This must be easy to do if you are a professional software developer (which I'm not, I'm an "end user programmer" and educator), here goes the problem:
I have some code, let's call it "origin" (you can correct my names in the replies if you really have to), and I have a modified version of it, let's call it "my fork".
when "origin" gets updated I'd like to apply to "my fork" the modifications that don't affect my own previous modifications, and be shown the ones that conflict.
This is standard git merge conflict resolution, isn't it?
Is there a way of doing it outside the dreadful git context/interface?
<<<<<<< HEAD
B
=======
Z
>>>>>>> branch-a
git is already awful for us end user programmers, but this is plain hell.
@villares I'm a professional and even I don't know how to resolve got conflict from command line. I use my IDE to do it (pycharm). PyCharm Community version is free and available on MacOS, Windows, and Linux. The UI for resolving git conflict and merging is good, and for first years when I was still newbie at git, I almost never had to do git on command line and only through PyCharm.

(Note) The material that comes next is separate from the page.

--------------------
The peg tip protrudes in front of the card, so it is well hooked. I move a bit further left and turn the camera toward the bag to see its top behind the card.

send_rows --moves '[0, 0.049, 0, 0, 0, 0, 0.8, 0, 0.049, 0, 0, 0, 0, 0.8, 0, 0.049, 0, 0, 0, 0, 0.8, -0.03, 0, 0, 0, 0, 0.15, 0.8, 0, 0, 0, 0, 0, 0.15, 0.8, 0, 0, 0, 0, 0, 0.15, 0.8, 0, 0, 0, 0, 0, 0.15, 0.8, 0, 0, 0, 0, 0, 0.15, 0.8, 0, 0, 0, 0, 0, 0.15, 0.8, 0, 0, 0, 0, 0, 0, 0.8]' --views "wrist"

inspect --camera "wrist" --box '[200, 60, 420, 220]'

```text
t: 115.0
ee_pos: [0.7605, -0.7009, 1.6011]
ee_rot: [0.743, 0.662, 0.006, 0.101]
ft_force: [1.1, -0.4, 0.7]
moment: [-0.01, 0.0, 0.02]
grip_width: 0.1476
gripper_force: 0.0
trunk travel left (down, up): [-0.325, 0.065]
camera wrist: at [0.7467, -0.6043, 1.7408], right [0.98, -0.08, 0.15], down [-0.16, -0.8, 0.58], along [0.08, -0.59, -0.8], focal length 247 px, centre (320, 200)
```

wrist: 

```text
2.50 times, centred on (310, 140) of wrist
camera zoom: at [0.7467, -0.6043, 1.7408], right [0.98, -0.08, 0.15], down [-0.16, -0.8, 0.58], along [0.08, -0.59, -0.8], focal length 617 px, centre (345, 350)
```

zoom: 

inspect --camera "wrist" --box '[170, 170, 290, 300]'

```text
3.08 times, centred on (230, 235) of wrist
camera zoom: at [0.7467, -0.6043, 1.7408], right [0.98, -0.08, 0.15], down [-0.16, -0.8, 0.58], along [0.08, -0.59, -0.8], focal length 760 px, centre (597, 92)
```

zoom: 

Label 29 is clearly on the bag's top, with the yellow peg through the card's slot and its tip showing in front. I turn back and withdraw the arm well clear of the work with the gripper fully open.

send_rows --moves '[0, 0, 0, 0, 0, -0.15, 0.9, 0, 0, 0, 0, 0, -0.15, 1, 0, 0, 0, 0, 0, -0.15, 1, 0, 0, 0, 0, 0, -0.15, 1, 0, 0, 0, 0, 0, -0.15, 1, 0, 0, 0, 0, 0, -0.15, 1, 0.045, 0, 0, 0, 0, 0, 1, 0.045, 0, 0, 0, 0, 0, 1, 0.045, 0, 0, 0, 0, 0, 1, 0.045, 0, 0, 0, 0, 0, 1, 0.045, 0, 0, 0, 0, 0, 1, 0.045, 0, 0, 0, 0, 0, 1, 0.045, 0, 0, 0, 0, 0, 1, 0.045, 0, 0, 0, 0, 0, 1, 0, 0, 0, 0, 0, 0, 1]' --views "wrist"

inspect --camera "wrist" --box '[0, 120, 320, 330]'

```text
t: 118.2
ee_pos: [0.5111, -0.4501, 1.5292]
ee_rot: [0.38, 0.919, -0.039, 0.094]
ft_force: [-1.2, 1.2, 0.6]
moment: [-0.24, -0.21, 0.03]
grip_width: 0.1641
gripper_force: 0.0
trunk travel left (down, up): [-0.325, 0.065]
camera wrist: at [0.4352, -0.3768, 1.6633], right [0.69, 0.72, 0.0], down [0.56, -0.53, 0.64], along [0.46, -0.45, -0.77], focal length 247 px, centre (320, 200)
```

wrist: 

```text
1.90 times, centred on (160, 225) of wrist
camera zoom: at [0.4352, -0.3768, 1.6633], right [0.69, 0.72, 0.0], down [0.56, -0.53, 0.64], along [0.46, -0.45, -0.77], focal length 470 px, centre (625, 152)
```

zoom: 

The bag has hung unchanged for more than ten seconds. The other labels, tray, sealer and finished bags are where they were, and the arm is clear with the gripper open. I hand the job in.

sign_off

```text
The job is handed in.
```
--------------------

@villares I love git, i really do, but yeah, this is certainly the least fun part of using it, manual conflict resolution is always troublesome and i assure you it's not a walk in the park for many developers.
I agree with other suggestions to try either pycharm or vscode, although i use vim (with the fugitive plugin, for git) myself, it's certainly less beginner friendly.
Git is nice because it makes this task much less common than previous similar tools, but there is only so much it can do.